China Tells Banks to Boost Reserves as Prices Surge!
- Inflation is kicking up big time around the world. Rising prices in China will reverberate around the world as China is the factory to the rest of the world. The actions taken by China will result in a real estate crash, IMO. Property prices for the past few years have been rising at a ridiculous unsustainable pace. Where will the Chinese put their money? Gold and silver are the obvious answer! Rising inflation across the world is a direct consequence of the FedRes’ money printing! The FedRes’ actions are destabilizing the world, intentionally of course.
China Tells Banks to Boost Reserves as Prices Surge
China increased banks’ reserve requirements to lock up cash and limit inflation after economic growth exceeded forecasts and consumer prices rose by the most since 2008. Reserve ratios will rise a half point from April 21, the People’s Bank of China said in a one-sentence statement on its website today. The move, taking the requirement to 20.5 percent for the nation’s biggest lenders, came less than two weeks after the central bank boosted benchmark interest rates.
Inflation accelerated to 5.4 percent in March and gross domestic product expanded 9.7 percent in the first quarter, a statistics bureau report showed two days ago. Central bank Governor Zhou Xiaochuan said yesterday that monetary tightening will continue for “some time” and he sees no “absolute” limit on how high reserve requirements can go.
“Beijing did not take long to respond to the strong inflation number on Friday,” said Brian Jackson, an emerging markets strategist at Royal Bank of Canada in Hong Kong. “Today’s move suggests that another increase in interest rates is on the way soon.” He predicts two more rate moves this year, calling Zhou’s tone “hawkish.”

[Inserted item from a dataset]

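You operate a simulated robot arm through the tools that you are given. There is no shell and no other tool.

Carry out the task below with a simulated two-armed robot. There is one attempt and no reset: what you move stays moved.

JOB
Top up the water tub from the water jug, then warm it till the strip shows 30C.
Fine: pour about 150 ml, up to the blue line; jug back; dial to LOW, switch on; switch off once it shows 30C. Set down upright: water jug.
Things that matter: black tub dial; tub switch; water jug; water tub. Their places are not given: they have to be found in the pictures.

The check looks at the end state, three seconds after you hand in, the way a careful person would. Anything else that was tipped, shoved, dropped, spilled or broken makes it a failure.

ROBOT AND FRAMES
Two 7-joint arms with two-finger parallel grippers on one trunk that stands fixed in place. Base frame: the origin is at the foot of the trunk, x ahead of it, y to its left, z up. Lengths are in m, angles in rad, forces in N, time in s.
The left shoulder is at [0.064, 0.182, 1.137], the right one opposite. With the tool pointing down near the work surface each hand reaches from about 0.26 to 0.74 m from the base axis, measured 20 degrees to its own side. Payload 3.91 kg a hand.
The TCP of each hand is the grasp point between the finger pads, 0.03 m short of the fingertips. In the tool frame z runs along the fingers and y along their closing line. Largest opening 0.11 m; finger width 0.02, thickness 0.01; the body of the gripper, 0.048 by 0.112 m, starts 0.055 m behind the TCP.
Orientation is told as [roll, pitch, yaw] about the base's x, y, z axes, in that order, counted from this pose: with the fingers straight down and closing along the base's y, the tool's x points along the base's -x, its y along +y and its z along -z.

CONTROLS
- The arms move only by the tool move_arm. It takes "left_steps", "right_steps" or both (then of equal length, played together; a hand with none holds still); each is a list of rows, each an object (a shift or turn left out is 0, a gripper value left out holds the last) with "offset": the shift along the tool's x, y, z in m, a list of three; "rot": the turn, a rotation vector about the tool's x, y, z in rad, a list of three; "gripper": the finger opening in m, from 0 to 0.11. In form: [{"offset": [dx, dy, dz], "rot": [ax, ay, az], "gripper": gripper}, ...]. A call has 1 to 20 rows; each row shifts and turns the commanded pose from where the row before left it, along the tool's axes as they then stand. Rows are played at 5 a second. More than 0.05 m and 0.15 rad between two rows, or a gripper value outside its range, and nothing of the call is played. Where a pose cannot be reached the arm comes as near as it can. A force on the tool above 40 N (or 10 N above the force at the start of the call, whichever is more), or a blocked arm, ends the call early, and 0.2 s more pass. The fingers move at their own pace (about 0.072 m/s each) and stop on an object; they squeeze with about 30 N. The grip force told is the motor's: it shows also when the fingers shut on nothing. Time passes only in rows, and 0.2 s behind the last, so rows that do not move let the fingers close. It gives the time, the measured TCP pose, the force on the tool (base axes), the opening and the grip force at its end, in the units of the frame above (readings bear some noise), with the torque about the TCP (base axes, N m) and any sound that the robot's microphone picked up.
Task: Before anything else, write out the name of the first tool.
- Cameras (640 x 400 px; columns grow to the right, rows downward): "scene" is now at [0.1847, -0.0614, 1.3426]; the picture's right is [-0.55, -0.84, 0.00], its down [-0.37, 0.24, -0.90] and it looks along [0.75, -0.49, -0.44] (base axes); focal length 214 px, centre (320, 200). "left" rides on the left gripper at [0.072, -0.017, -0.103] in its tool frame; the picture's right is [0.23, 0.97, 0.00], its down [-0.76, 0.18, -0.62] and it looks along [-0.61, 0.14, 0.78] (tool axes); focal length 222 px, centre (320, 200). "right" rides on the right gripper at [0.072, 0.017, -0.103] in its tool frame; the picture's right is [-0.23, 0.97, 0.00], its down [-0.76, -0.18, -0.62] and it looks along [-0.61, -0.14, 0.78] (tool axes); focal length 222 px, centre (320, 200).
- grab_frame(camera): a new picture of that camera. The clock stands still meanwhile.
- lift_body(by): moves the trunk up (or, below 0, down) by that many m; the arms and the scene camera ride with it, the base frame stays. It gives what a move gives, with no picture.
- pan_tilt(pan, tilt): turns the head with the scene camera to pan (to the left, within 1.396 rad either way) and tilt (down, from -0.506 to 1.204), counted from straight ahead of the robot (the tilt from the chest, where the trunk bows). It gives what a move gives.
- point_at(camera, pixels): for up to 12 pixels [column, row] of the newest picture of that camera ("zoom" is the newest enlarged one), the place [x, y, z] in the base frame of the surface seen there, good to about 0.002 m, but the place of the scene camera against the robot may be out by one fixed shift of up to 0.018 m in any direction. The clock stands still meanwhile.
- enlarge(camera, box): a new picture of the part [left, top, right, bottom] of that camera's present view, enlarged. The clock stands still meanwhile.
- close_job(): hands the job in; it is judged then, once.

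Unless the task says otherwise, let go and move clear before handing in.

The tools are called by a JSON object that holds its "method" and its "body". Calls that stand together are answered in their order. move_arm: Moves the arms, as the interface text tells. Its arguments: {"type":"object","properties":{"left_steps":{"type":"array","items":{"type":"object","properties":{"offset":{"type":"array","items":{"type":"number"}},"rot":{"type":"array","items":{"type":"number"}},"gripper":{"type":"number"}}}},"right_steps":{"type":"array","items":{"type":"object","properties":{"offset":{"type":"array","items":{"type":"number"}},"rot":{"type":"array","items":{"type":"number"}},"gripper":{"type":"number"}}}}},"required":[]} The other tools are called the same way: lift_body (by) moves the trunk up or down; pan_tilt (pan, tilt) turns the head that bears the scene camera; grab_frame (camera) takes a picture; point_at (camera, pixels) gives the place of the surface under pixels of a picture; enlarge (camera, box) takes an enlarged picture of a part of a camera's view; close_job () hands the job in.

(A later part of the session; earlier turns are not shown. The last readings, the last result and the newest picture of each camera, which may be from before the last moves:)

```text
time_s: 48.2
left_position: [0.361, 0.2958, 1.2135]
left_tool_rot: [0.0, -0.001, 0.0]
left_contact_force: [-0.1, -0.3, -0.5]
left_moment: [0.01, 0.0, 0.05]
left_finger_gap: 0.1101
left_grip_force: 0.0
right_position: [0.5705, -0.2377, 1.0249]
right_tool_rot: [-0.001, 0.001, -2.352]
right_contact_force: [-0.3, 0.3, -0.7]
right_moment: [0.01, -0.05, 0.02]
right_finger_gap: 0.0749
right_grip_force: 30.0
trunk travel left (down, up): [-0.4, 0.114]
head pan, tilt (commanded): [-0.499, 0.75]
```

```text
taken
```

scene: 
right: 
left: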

Extra liquidity from central bank bills maturing this month may have encouraged the fourth increase in reserve requirements this year. Today’s move may drain about 350 billion yuan ($54 billion) from the financial system, according to Bank of America Merrill Lynch.
Premier Wen Jiabao aims to cool inflation without choking off growth in the world’s second-biggest economy. The International Monetary Fund says Asian economies risk boom-bust cycles if officials fail to tighten quickly enough to curb “nascent overheating pressures.”
China is grappling with the aftermath of a record 17.5 trillion yuan of lending over 2009 and 2010 that drove up property prices, leading to official concern at the risk of social discontent. Taming inflation is the government’s top and “urgent” priority, China’s cabinet said after meeting in Beijing to review the performance of the world’s second- biggest economy ahead of the release of gross domestic product numbers.
Wen aims to hold inflation at 4 percent for the full year. While rising commodity costs are adding to price pressures, tightening measures and comparisons with higher year-earlier bases are likely to slow price gains in the second half of the year, according to HSBC Holdings Plc.